France’s Marine Le Pen Visits Trump Tower, Takes the Lead in Latest Poll

Zeiger
Daily Stormer
January 13, 2017

Only here to taste the cuisine, of course.

With the French election coming in about three months, now is a good time to get some updates on the situation.

The only meaningful issue at stake here is Frexit.

And Marine Le Pen is the only strong anti-EU candidate, even if she’s been a disaster on virtually every other issue of significance, cucking on everything from the Jews to Islam to fags.

But Frexit is the issue, so she’s still our preferred candidate.

And she may just be homing in on a viable strategy for victory, even if she’s still the underdog.

Washington Post:

Marine Le Pen, the leader of France’s far-right National Front and a contender in the country’s upcoming presidential election, was seen at Trump Tower in Manhattan on Thursday.

The details of Le Pen’s visit were not immediately [available]. According to a media pool report, she declined to say whether she would meet with Donald Trump while she was there.

Aides to the president-elect quickly insisted that she would not: Sean Spicer, Trump’s press secretary, subsequently retweeted a CNN report in which he had said that Le Pen would meet neither with Trump nor any members of his transition team.

“Trump tower is open to the public,” Spicer said.

Either way, this meeting needs to happen ASAP.

It’s actually possible, goofy as it might sound, that Le Pen didn’t meet anyone at Trump tower.

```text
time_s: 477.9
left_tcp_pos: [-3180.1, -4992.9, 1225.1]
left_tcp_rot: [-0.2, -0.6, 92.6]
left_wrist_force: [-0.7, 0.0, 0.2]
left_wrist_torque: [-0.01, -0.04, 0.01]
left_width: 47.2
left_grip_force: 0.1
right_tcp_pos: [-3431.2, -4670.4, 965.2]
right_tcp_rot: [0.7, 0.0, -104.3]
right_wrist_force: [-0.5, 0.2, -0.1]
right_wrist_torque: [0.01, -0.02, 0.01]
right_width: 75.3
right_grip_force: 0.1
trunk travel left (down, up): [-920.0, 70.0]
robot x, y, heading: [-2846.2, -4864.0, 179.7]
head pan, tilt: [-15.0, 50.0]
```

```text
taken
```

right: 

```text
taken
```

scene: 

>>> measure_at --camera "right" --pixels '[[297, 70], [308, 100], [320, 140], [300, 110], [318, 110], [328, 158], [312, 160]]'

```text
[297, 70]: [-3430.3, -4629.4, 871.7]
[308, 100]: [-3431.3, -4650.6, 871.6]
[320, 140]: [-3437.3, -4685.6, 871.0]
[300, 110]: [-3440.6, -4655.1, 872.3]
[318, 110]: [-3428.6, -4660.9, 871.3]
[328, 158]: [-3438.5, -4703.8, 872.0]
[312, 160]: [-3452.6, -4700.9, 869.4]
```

Just having visited the place will be enough to stir up the media and elicit doubts in people’s minds.

Of course, it’s entirely in her interest to get the French public to think she’s very close to Donald Trump. Being close to the American president would lend her a high level of legitimacy, and would create the idea in people’s minds that she’s a part of some greater plan.

Normies love things that are planned.

What they don’t like is uncertainty. And while the French are probably eager for a Frexit, they’re likely to get cold feet if they’re afraid of the ensuing chaos. If there’s one thing that can give Le Pen an edge, it’s the idea, real or imagined, that her rule would involve a close economic alliance with America, as a cushion for the separation with the EU.

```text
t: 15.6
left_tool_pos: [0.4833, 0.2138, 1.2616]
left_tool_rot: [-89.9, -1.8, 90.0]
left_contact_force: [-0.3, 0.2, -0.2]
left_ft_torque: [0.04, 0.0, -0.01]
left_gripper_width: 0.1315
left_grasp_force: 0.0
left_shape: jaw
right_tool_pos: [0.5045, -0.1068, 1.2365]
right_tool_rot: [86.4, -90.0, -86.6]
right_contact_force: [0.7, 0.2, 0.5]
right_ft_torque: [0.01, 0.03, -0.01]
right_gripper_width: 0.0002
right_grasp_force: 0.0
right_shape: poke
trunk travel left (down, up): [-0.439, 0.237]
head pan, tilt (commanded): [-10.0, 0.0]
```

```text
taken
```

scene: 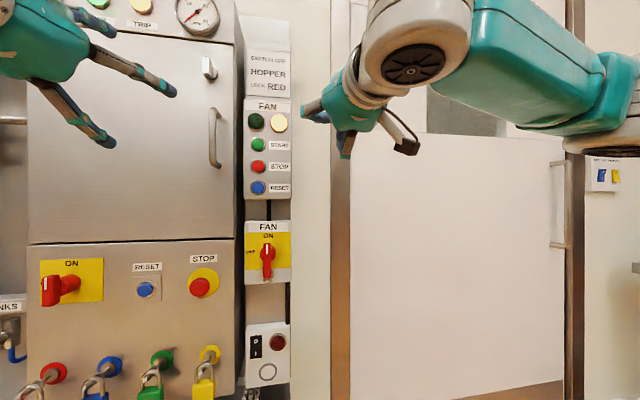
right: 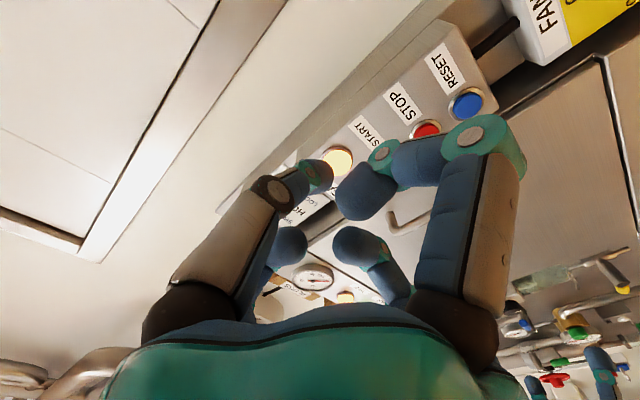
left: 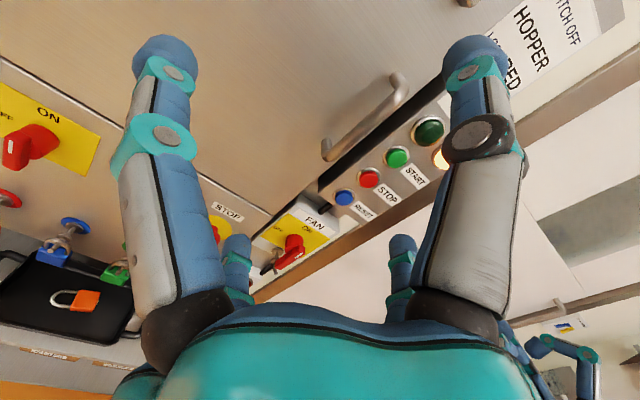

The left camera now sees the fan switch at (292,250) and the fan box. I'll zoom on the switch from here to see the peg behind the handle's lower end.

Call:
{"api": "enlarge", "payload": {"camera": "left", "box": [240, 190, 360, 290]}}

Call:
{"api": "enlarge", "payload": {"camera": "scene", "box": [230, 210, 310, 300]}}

And yet Le Pen’s visit fits into a recurring pattern of the Trump transition period: a foreign populist leader somehow appearing at Trump’s headquarters before the president-elect has met with the actual leaders of the countries concerned.

Just three days after the U.S. election, Trump received Nigel Farage, the interim head of the United Kingdom Independence Party (UKIP) and the principal advocate of the “Brexit” campaign for Britain to leave the European Union.

Well done, Nigel. One down, 27 to go.

Furthermore, Le Pen has been among the most vocal foreign supporters of Trump since his election, heralding his victory as a democratic choice that could “bury the old order” and serve as a steppingstone to “building tomorrow’s world.

Associating herself with the surprise underdog victories of Trump and Brexit is also good PR.

She’s clearly trying to instill a notion of a “wave of change” across the world, and pose as one of the people riding that wave. This gives her victory an air of “inevitability.”

Let’s hope things work out that way.

On the eve of the French presidential election, ties between the formerly fringe National Front party and the president-elect of the United States immediately caused significant anxiety.

Thursday’s reports of Le Pen’s appearance at Trump Tower fanned fears that her platform — marked by hostility to immigrants, the desire to cozy up to Vladimir Putin’s Russia and a dogged insistence on taking France out of the European Union — could soon be legitimized.

For the moment, Le Pen is rising in opinion polls in advance of the French election. She appears likely to reach the second and final round of the vote.

Indeed, she’s just taken the lead in the first round, according to the latest poll.

The Independent:

Marine Le Pen has overtaken French presidential favourite François Fillon to become the frontrunner in the latest first round election poll.

The Front National leader is now polling at 26.5 per cent, a lead of 1.5 per cent over former Conservative Prime Minister Fillon.

However, Mr Fillon is still expected to beat the far-right leader in a second round runoff in May, with polls giving him 64 per cent over Ms Le Pen’s 36 per cent.

This presupposes, of course, that the second round will see Le Pen face off against the right-wing Fillon. The entire French left would, in that scenario, of course vote for Fillon to block the Front National.

But what if she took a larger share of the French right? Then the second second round would be one of right versus left. A totally different scenario, in which her chances of wining could potentially be much higher, if Fillon voters rally to her instead of voting for a commie.

The possibility for victory is still there. But the situation calls for bold moves. Let’s hope she has it in her to act accordingly.